TASK SET:
a – Quote the page text word for word, starting at "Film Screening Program" and ending with "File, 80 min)".
b – Write the next part of the page text, the one that starts with "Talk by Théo".

PAGE TEXT:
Talk by Théo Deliyannis (Collectif Jeune Cinéma)
Moderation by Bárbara Palomino Ruiz (The Golden Pixel Cooperative)

Film Screening Program I
Tuesday, May 7, 2019, 7:00 pm
- Une Certaine Histoire du Cinéma Expérimental Français (A History of French Experimental Cinema) (Yves-Marie Mahé, France, 2019, Digital File, 80 min)
Created in the second half of the 1990s, “L'Etna”, an experimental cinema association, has lived through the transition from celluloid to digital. It’s local, in the center of Paris, did not resist gentrification. With interviews from Sébastien Ronceray, Hugo Verlinde, Othello Vilgard, Carole Arcega, David Matarasso, Mathilde De Romefort, Derek Woolfenden, Boris Du Boullay, Sébastien Cros & Nicole Brenez. Also starring Philippe Cote, Lionel Soukaz, Stéphane Du Mesnildot, Maurice Lemaître, Marc Plas, Xavier Baert, René Vautier, Julien Pappé, Peter Tscherkassky & Noir Désir.

DATASET EXCERPT:
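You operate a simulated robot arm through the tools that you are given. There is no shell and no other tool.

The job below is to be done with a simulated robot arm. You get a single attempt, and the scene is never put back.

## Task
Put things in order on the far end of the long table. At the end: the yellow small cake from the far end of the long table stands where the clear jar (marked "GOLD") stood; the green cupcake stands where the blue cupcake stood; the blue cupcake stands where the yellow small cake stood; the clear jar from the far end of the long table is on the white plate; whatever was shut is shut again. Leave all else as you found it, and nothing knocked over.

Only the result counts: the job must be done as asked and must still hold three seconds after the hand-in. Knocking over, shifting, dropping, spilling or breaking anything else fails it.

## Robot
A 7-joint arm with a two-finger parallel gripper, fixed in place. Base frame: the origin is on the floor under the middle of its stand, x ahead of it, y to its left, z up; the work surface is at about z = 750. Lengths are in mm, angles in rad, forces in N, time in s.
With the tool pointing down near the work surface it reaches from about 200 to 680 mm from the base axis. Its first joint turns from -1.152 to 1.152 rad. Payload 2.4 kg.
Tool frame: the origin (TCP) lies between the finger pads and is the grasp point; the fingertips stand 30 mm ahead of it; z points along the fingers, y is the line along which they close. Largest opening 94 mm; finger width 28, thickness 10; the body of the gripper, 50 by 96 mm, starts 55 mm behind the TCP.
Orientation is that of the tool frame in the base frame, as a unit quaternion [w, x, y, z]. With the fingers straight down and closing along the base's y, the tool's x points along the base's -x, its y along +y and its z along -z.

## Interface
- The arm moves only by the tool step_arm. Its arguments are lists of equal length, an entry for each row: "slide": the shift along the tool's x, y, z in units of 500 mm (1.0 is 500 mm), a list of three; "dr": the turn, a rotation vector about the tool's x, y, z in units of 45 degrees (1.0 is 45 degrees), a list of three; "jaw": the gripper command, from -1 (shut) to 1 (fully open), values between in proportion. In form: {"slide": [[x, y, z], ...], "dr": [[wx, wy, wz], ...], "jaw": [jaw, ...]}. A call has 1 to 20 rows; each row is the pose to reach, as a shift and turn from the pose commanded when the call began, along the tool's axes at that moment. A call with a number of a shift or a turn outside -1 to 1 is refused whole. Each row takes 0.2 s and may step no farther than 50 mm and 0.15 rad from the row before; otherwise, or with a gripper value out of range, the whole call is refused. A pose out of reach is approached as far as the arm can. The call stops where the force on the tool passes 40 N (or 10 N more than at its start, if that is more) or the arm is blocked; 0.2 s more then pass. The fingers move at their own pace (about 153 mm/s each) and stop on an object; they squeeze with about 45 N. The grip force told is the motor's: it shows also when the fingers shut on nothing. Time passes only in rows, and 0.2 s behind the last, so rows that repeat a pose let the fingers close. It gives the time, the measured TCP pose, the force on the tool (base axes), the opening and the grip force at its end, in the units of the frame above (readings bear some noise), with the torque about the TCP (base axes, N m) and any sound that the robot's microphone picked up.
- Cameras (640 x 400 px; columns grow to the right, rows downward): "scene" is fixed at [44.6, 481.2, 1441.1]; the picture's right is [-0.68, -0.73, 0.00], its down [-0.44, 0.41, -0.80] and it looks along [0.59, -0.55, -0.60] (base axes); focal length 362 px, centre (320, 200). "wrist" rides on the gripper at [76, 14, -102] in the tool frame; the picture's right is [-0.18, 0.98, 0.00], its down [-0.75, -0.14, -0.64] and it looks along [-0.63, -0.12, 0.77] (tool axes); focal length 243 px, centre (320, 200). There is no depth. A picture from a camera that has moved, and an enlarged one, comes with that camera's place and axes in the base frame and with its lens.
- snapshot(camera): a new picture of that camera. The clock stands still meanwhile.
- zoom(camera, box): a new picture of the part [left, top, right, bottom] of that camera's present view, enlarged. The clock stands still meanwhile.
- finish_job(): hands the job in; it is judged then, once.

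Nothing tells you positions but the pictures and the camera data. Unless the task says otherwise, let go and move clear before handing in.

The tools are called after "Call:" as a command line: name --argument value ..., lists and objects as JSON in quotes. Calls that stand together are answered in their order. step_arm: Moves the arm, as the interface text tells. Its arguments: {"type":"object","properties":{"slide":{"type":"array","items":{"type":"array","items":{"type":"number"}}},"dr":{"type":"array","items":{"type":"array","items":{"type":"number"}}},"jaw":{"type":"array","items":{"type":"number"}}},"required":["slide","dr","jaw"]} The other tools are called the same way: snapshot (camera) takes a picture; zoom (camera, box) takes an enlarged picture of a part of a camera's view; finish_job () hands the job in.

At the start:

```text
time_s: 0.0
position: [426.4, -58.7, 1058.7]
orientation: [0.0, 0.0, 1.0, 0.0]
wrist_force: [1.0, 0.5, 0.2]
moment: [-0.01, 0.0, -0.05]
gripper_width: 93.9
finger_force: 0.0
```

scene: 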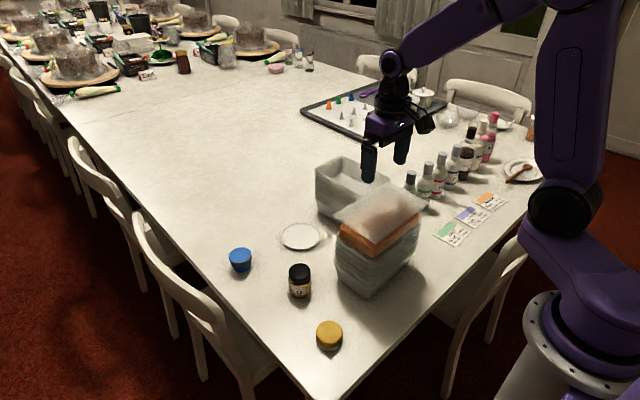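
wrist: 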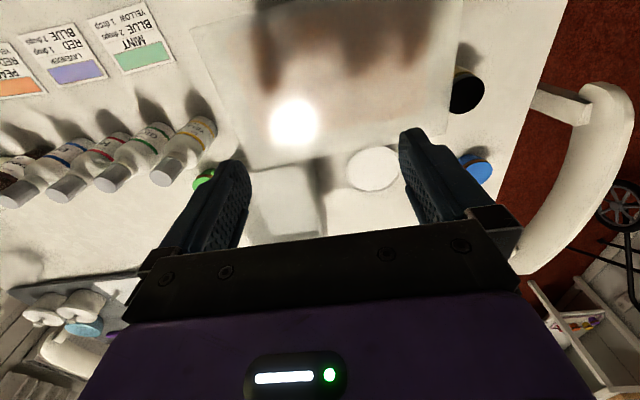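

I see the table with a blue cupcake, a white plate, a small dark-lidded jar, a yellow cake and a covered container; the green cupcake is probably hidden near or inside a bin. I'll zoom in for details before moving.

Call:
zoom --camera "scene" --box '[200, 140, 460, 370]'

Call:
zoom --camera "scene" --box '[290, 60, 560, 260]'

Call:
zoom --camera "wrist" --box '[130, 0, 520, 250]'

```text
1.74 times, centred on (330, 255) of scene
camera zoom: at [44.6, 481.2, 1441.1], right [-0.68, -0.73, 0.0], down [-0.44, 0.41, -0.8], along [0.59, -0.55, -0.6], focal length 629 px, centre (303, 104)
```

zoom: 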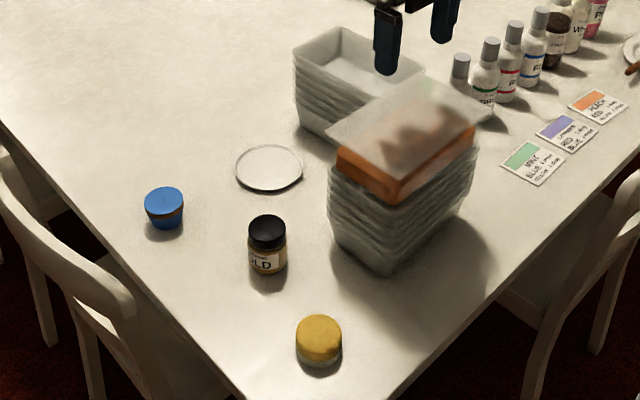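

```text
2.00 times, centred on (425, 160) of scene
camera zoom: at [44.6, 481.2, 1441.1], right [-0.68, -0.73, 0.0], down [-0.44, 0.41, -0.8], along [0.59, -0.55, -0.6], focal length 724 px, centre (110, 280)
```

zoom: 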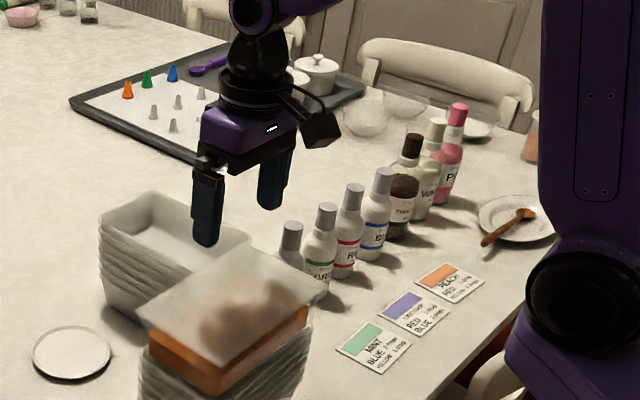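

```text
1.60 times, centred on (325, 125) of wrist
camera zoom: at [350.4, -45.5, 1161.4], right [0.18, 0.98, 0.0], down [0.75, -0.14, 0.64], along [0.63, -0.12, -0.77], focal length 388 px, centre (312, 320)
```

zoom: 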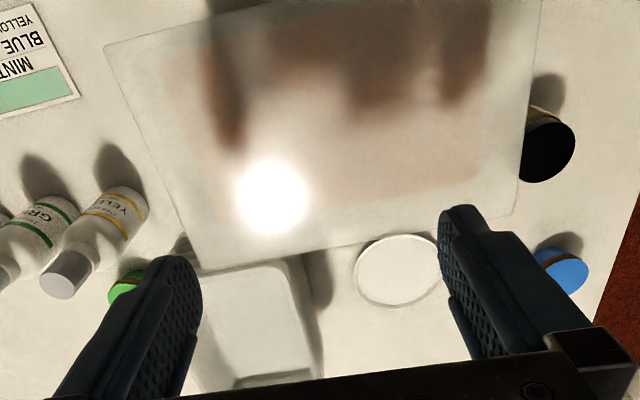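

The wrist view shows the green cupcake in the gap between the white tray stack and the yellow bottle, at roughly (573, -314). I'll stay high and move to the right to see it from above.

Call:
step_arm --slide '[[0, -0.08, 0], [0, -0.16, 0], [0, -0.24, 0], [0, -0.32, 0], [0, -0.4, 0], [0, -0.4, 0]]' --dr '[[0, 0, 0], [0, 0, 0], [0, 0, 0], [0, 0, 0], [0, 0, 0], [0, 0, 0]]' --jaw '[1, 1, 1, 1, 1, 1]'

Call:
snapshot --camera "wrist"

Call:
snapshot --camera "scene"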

TASK RESULTS:
a –
Film Screening Program I
Tuesday, May 7, 2019, 7:00 pm
- Une Certaine Histoire du Cinéma Expérimental Français (A History of French Experimental Cinema) (Yves-Marie Mahé, France, 2019, Digital File, 80 min)

b –
Talk and Film Screening Program II
Wednesday, May 8, 2019, 06:30 pm
Micro-History of Collectif Jeune Cinéma
Talk by Théo Deliyannis
Moderation by Bárbara Palomino Ruiz
Duration: approx. 70 min + discussion

In this lecture, Collectif Jeune Cinéma history will be exposed. Created in 1971 in Paris, this filmmaker cooperative has known many changes, in its catalog and in its organization. This history will be contextualized within the French experimental scene of the ‘70s, which is still quite unknown. Historical facts, documents, and micro-history, through details, will help us discussing how CJC was dealing with the “collective”. How labor has been organized in the coop; what have been the ways to enter the Collectif; in what spaces the CJC gather, how are the actual members dealing with the old ones, and so on.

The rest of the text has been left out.